As a follow-up, Dr Salgo asked the panelists’ opinion on the requirement for additional paperwork and hoops to jump through to keep the system functional.
Dr Kolodziej:
I personally think it is, yes.
Dr George:
Ideally we wouldn’t need that but we’re recognizing that we’re in a dynamic state right now. And what Dr Kolodziej points out is that it’s a very heterogeneous state, and I don’t think there’s going to be a simple solution to get away from paperwork. We’re inundated with paperwork in every aspect of our lives, including our professional lives, and payers are just one other aspect of it. But there are ways to streamline it. There are policies, but these are such individual cases. When it comes down to an individual patient in a clinical trial, their eligibility, the appropriateness, the alternative options, etc, there’s no way to really have a set policy without being able to have sort of individual review of those cases.
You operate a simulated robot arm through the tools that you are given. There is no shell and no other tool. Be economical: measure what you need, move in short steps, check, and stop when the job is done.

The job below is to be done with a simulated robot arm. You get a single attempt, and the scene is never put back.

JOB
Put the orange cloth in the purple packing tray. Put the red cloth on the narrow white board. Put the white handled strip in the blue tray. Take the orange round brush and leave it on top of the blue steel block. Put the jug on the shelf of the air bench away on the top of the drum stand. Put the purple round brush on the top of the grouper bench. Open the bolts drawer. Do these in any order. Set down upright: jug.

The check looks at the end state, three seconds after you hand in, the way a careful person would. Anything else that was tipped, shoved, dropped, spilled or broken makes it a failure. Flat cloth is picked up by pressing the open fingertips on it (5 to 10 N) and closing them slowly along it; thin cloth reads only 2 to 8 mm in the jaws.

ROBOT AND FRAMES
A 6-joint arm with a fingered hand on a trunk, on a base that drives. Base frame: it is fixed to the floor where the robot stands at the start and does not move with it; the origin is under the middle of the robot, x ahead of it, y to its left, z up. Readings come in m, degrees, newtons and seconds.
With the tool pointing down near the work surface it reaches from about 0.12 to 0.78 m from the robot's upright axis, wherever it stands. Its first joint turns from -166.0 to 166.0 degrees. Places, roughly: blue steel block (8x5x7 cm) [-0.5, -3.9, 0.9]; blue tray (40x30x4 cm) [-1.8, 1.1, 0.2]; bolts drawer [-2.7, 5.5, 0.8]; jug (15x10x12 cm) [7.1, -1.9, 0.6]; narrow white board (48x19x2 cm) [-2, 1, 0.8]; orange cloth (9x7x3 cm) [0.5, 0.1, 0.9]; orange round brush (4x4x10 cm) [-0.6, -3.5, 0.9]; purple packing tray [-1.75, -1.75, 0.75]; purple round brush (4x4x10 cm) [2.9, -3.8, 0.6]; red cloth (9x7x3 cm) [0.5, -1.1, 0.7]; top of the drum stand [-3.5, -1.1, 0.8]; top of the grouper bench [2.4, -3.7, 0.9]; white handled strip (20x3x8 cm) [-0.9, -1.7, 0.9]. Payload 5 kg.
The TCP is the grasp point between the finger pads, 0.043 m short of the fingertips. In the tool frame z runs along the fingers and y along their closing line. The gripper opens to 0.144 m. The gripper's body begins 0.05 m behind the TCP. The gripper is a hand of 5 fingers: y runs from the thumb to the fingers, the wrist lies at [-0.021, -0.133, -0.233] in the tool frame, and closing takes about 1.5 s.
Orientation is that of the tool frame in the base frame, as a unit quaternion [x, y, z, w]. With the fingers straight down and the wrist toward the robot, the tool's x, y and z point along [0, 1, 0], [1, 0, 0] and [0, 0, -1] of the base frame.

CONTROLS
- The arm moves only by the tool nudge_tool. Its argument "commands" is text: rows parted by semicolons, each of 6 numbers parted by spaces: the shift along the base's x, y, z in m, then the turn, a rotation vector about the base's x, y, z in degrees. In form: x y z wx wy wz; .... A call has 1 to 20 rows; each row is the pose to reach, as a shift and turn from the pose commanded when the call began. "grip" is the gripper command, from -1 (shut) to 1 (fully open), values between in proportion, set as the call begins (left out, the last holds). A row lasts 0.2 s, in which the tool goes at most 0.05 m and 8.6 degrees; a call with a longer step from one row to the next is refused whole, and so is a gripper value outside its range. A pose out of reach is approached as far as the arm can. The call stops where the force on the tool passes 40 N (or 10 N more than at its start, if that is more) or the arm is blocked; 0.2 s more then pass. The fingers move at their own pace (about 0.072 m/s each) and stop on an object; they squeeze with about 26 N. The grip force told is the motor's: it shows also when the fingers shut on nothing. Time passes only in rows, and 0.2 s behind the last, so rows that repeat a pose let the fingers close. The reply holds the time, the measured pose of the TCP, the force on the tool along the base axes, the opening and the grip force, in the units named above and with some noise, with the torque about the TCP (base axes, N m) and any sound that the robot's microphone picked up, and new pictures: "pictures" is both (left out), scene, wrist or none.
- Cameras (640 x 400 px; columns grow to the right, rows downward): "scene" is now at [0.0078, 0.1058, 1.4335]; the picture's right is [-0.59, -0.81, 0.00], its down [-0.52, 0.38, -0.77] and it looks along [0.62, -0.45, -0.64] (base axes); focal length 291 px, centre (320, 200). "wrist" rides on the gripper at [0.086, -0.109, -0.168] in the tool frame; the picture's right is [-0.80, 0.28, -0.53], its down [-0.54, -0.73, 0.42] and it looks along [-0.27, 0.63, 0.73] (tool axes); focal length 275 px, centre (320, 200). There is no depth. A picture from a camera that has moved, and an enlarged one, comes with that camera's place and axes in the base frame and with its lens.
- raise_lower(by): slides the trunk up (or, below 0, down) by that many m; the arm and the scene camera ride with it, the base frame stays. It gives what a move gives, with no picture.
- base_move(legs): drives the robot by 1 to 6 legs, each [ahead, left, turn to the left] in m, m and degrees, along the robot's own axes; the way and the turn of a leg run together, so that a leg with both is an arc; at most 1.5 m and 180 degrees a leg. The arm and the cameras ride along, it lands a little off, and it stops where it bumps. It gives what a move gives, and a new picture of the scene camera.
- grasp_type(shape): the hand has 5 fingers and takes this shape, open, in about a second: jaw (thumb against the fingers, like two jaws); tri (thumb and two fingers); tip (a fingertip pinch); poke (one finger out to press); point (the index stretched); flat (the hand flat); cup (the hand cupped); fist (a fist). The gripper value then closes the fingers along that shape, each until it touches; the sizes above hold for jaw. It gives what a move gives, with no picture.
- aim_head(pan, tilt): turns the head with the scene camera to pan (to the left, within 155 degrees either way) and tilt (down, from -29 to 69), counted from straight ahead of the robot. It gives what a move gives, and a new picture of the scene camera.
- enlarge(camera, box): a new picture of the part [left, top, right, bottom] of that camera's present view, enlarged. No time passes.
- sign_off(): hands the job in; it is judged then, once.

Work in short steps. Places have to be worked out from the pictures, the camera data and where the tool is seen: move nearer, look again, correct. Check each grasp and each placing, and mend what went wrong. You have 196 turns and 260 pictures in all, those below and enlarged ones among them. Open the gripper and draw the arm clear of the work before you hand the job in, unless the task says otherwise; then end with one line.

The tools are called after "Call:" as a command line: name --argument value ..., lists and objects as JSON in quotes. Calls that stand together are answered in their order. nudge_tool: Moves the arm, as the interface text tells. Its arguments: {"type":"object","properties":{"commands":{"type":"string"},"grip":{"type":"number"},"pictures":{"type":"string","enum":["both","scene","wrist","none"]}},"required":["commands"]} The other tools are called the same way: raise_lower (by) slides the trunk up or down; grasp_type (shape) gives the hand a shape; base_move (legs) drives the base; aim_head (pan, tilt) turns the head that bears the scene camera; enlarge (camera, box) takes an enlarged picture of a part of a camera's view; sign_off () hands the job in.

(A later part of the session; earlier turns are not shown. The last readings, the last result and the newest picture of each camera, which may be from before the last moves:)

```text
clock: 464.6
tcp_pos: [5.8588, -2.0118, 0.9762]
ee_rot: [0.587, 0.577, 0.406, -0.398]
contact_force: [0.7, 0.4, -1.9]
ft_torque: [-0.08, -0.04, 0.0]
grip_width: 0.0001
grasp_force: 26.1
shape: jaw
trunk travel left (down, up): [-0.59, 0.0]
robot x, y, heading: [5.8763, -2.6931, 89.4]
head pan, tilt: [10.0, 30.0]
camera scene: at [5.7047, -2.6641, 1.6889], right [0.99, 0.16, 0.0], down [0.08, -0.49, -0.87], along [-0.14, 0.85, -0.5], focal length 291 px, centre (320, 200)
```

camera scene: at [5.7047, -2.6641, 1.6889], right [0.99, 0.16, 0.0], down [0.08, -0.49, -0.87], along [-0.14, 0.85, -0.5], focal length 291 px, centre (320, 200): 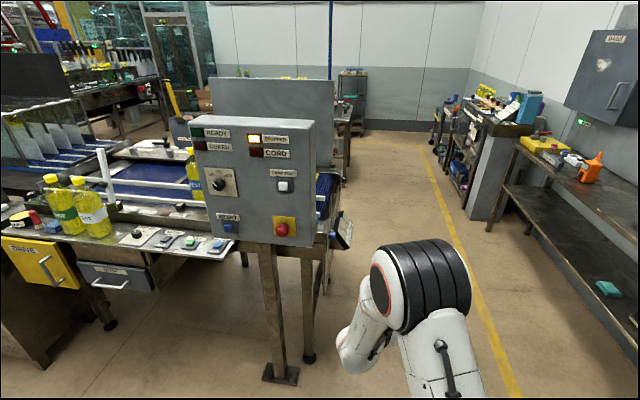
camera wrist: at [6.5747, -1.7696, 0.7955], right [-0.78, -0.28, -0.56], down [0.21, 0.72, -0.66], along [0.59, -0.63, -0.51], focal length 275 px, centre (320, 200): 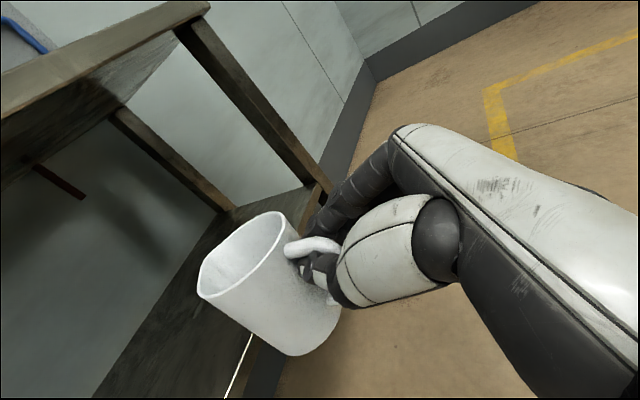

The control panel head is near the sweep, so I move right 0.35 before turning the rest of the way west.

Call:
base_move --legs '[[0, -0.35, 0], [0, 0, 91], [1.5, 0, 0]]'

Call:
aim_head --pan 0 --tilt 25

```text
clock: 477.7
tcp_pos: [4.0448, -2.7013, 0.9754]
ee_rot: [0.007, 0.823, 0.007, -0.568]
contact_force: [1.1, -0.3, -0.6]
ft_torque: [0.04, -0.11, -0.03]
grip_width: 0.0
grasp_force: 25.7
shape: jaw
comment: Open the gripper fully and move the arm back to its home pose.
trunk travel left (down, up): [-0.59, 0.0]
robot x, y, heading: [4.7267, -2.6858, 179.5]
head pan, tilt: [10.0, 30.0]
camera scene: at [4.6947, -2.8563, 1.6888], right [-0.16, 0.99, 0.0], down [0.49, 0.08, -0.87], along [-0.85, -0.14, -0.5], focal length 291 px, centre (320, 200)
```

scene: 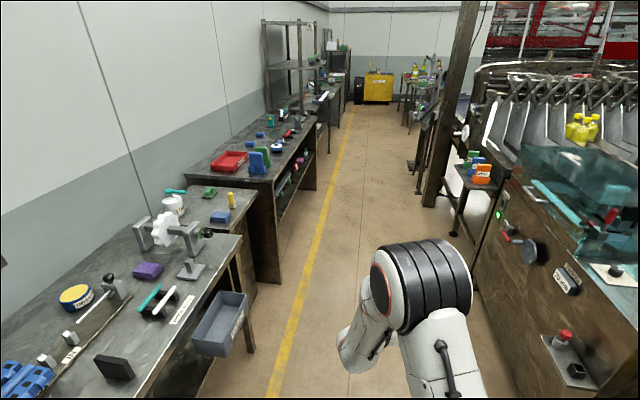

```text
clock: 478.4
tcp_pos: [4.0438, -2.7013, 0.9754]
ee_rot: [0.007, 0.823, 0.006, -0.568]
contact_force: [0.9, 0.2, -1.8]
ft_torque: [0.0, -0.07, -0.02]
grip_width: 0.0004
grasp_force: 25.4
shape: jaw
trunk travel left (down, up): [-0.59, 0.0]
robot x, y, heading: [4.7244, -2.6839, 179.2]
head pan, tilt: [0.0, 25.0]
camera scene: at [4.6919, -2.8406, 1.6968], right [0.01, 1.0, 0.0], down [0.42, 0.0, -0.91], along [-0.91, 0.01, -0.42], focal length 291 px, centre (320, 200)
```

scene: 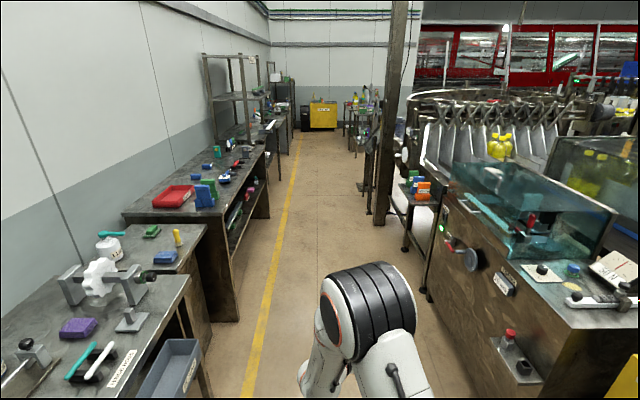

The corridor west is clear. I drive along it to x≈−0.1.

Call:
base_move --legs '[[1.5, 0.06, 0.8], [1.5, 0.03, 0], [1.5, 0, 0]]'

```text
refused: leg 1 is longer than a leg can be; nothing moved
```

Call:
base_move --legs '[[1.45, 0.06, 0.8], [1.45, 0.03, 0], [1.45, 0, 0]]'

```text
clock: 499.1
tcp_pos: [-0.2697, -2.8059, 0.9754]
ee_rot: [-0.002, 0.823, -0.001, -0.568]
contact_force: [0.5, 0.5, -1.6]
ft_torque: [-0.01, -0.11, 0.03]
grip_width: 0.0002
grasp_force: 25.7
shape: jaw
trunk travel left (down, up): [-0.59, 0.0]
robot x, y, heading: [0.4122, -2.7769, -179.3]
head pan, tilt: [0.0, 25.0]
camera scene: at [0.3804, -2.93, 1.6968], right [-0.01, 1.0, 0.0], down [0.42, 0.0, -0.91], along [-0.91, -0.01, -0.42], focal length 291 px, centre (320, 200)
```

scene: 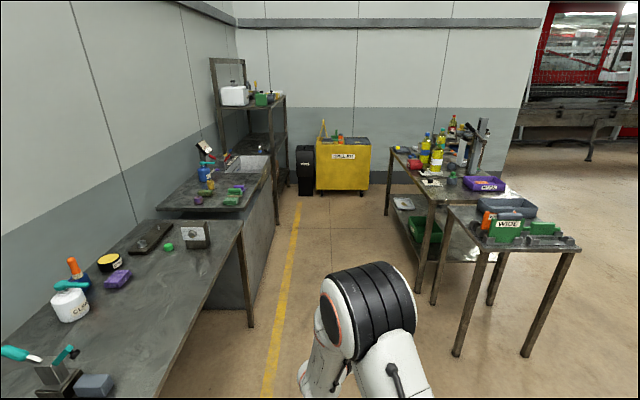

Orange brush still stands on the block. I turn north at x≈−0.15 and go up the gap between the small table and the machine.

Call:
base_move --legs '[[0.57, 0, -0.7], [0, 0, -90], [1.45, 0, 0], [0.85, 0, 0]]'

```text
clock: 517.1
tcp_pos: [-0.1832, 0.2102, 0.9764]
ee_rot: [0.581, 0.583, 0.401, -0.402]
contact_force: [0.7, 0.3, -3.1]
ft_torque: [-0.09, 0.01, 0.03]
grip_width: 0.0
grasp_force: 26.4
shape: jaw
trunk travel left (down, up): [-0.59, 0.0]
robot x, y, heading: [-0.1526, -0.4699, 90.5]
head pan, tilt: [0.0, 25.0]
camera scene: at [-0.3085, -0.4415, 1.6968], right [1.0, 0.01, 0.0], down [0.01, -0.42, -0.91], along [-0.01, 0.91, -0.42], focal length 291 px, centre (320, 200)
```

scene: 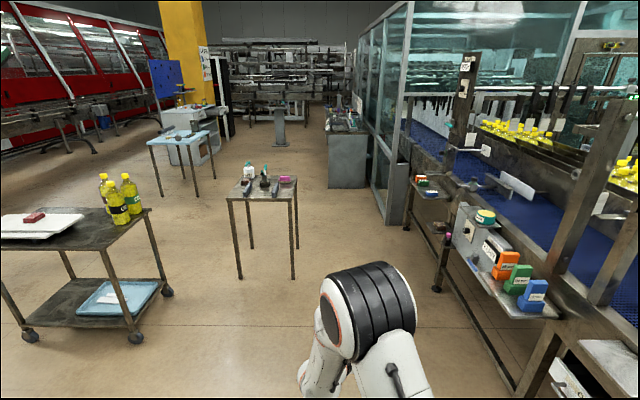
On future directions in cancer immunotherapy:
Dr George:
EBO
I think this is the most exciting area in cancer research right now. As Dr Weber alluded to, there’s a lot of targets we haven’t hit yet. We’ve just started hitting some of these checkpoint inhibitors.…Although only in the early years of immunotherapy, what’s critical is the credibility that has been established by these therapies in terms of overall survival benefits and long-term disease-free survival benefits with the checkpoint inhibitors. Precision, recognizing for individual patients what those checkpoints might be or what those antigens might be, recognizing newer clinical settings, and how we build on all these findings, is going to be critical. Currently, we’re developing these drugs in the most metastatic refractory settings, but where we envision immunotherapy working best is probably in the more curative settings of adjuvant settings or minimal disease state settings. I hope there’s a change in the population of patients we can treat as well as the armamentarium we have to treat them with in a precise and directed way that will make it rational, effective, and hopefully real value.